Charlie Hebdo Republishes Cartoons That Prompted Deadly 2015 Attack

The decision by the French satirical magazine to recirculate cartoons about the Prophet Muhammad and Islam coincides with the start of a long-awaited trial for the attack that killed 11 of its staff.

 



A memorial in January marked the fifth anniversary of the deadly attack on the Charlie Hebdo offices in Paris. Credit...Christophe Petit Tesson/EPA, via Shutterstock

 

Sept. 1, 2020

PARIS — The French satirical magazine Charlie Hebdo has republished the same cartoons about the Prophet Muhammad and Islam that prompted a deadly attack on the magazine in 2015, an act that will be seen by some as a commitment to free speech and by others as reckless provocation.

The publication coincides with the start on Wednesday of the long-awaited terrorism trial of people accused as accomplices in the attack — potentially cathartic for a nation that was deeply scarred by that act of brutality. The magazine posted the cartoons online on Tuesday and they will appear in print on Wednesday.
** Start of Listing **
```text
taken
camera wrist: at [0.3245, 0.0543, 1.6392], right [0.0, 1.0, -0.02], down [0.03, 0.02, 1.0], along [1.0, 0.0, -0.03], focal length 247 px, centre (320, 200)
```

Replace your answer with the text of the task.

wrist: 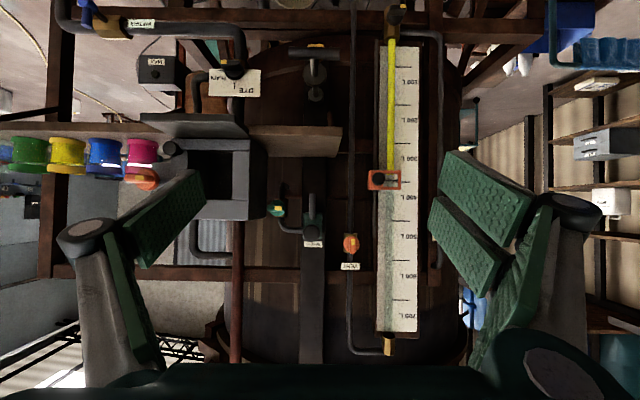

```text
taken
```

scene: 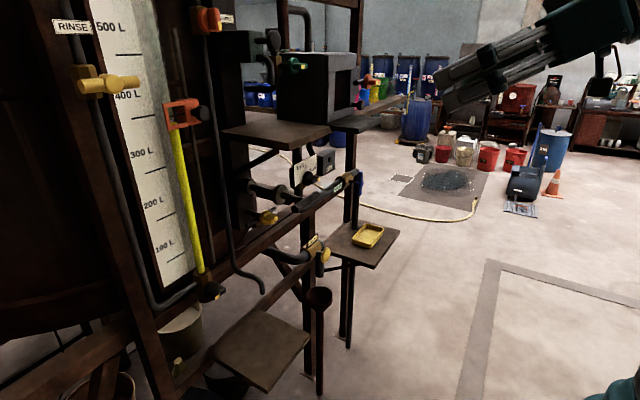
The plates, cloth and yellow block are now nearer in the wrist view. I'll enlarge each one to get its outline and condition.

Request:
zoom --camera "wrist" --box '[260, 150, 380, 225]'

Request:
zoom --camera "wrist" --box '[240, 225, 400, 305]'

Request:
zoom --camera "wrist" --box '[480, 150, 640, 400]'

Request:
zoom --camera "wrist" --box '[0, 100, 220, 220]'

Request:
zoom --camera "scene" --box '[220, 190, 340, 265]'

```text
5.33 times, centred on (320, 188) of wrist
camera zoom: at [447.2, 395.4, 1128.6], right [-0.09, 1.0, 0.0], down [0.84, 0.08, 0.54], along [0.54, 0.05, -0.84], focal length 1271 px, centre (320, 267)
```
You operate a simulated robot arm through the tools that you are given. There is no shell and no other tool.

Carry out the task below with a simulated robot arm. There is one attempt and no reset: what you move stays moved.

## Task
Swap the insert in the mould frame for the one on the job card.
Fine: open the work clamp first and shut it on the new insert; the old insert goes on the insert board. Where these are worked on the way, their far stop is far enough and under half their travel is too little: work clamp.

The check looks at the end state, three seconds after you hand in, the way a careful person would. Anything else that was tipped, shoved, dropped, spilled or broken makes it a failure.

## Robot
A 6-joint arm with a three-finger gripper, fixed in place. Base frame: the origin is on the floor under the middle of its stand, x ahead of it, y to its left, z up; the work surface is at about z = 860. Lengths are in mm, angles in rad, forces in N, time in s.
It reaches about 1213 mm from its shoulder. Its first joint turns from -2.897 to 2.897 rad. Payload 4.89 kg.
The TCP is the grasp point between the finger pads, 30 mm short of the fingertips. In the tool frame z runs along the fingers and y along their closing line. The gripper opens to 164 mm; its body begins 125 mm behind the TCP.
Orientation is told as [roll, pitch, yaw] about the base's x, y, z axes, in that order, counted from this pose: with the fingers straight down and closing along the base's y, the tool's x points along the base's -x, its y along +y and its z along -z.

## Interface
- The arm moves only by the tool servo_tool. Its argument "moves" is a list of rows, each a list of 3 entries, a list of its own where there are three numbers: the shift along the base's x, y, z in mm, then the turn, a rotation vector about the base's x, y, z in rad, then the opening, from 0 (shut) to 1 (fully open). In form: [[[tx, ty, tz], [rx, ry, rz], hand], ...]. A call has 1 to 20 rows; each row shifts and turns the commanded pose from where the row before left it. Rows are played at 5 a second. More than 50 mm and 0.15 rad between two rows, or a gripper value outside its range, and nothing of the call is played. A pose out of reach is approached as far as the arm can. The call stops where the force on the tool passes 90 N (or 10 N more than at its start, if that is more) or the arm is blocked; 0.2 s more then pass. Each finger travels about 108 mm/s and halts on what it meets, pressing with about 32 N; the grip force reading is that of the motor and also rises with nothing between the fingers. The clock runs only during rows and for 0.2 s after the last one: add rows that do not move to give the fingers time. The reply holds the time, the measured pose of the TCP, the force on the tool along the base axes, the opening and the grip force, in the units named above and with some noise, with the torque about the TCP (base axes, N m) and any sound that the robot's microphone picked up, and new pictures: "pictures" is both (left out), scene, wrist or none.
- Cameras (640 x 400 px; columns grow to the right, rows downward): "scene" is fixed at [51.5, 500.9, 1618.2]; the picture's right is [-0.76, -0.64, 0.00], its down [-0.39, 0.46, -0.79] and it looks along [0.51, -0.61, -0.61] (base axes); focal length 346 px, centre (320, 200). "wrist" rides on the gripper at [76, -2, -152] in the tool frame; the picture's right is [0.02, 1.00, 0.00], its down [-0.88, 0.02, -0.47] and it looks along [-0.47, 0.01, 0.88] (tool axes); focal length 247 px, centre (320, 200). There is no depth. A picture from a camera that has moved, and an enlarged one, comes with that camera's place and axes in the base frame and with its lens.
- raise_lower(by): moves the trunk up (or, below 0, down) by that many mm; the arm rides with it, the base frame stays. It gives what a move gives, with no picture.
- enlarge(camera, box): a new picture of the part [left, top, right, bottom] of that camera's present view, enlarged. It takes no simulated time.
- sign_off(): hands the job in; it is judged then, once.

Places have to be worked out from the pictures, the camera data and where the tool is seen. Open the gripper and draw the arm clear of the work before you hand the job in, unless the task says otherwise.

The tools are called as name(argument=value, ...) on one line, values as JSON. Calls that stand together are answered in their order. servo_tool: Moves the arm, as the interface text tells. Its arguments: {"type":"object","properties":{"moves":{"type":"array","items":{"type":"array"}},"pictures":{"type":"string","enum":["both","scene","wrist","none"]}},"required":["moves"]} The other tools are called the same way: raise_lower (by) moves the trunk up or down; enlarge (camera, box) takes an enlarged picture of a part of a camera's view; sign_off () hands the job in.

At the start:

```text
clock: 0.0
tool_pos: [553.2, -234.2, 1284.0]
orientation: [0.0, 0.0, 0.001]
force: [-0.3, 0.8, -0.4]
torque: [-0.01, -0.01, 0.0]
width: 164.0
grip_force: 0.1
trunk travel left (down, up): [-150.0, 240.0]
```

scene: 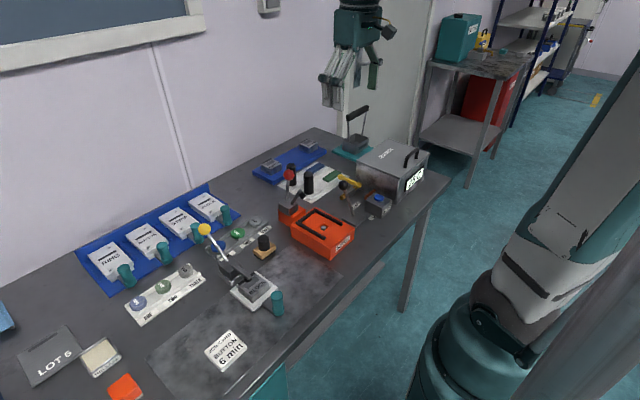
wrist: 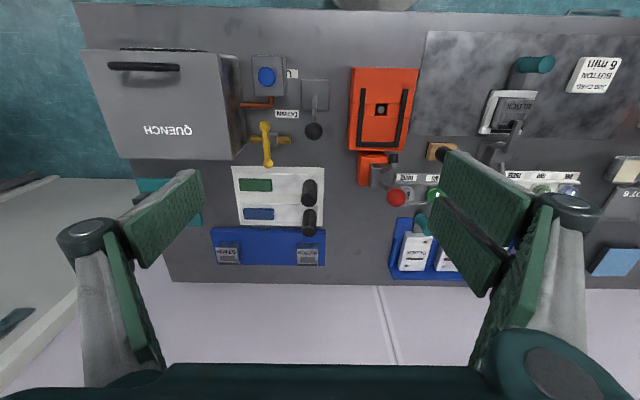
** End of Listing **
The trial and the reappearance of cartoons that are seen by many as offensive come as France is seeing protests against racism and calls for reflection on the treatment of minorities in its society, past and present.

The growing sensitivity to race, ethnicity and religion has clashed with France’s traditionally forceful commitment to freedom of expression and secularism. Many traditionalists have expressed concern that the country is yielding to American-style identity politics, long widely rejected in France.

Charlie Hebdo’s editors wrote in the new issue that it was “unacceptable to start the trial’’ without showing the “pieces of evidence” to readers and citizens. Not republishing the caricatures would have amounted to “political or journalistic cowardice,’’ they added. “Do we want to live in a country that claims to be a great democracy, free and modern, which, at the same time, does not affirm its most profound convictions?’’

 

President Emmanuel Macron recently found himself trying to navigate the shifting lines of cultural sensitivity. Last year, he faced widespread criticism for giving a long, exclusive interview to Valeurs Actuelles, a right-wing magazine, and defended himself by saying that he had to speak to all French people. But over the weekend, he joined other political leaders in condemning the same magazine for depicting a Black lawmaker as an enslaved African.

The attack on Charlie Hebdo was the first of a string of major Islamist attacks on Paris.

On Jan. 7, 2015, two French-born brothers of Algerian descent, Saïd and Chérif Kouachi, stormed the offices of Charlie Hebdo. They killed 11 people inside with automatic gunfire, including the top editor and some of its leading cartoonists, then killed a police officer on the street as they made their getaway. Several people were wounded.

The brothers identified themselves as belonging to Al Qaeda and left the magazine stating that they were “avenging the Prophet,’’ according to survivors of the attack. Two days later, a friend of theirs, Amedy Coulibaly, took hostages and killed four people at a kosher supermarket in Paris.

The worst of the assaults came 10 months later, when a group of Islamic State gunmen and suicide bombers killed 130 people and injured more than 400 at multiple sites across the capital region.

Mr. Coulibaly and the Kouachi brothers were killed in standoffs with the police, so after nearly six years, the trial of suspected accomplices, which is scheduled to last two months, will mark the most complete airing of an incident that became a national trauma.

The defendants, including some who are not in custody and will be tried in absentia, are charged with aiding the three main attackers, including some who provided weapons and financing.



The kosher supermarket where four people were killed by a gunman in 2015.Credit...Thomas Coex/Agence France-Presse — Getty Images

Charlie Hebdo, which has a long history of skewering diverse subjects across the political spectrum, had also long been accused by detractors of recklessly publishing material considered racist and anti-Muslim.

But after the massacre, huge rallies were held in support of the magazine in Paris and elsewhere. “Je suis Charlie,’’ or “I am Charlie,’’ became a slogan used even by people who disdained the magazine, a way to express not only support for the victims but also for free speech and a free press.

 



Thousands of people gathered in demonstration at the Place de la Republic following the attacks as part of a march against terrorism in Paris.

Credit...Fredrik Von Erichsen/EPA, via Shutterstock

 

On Tuesday, Mohammed Moussaoui, the president of the French Council of the Muslim Faith, the main organization representing French Muslims, said that attention should not be paid to the republished cartoons.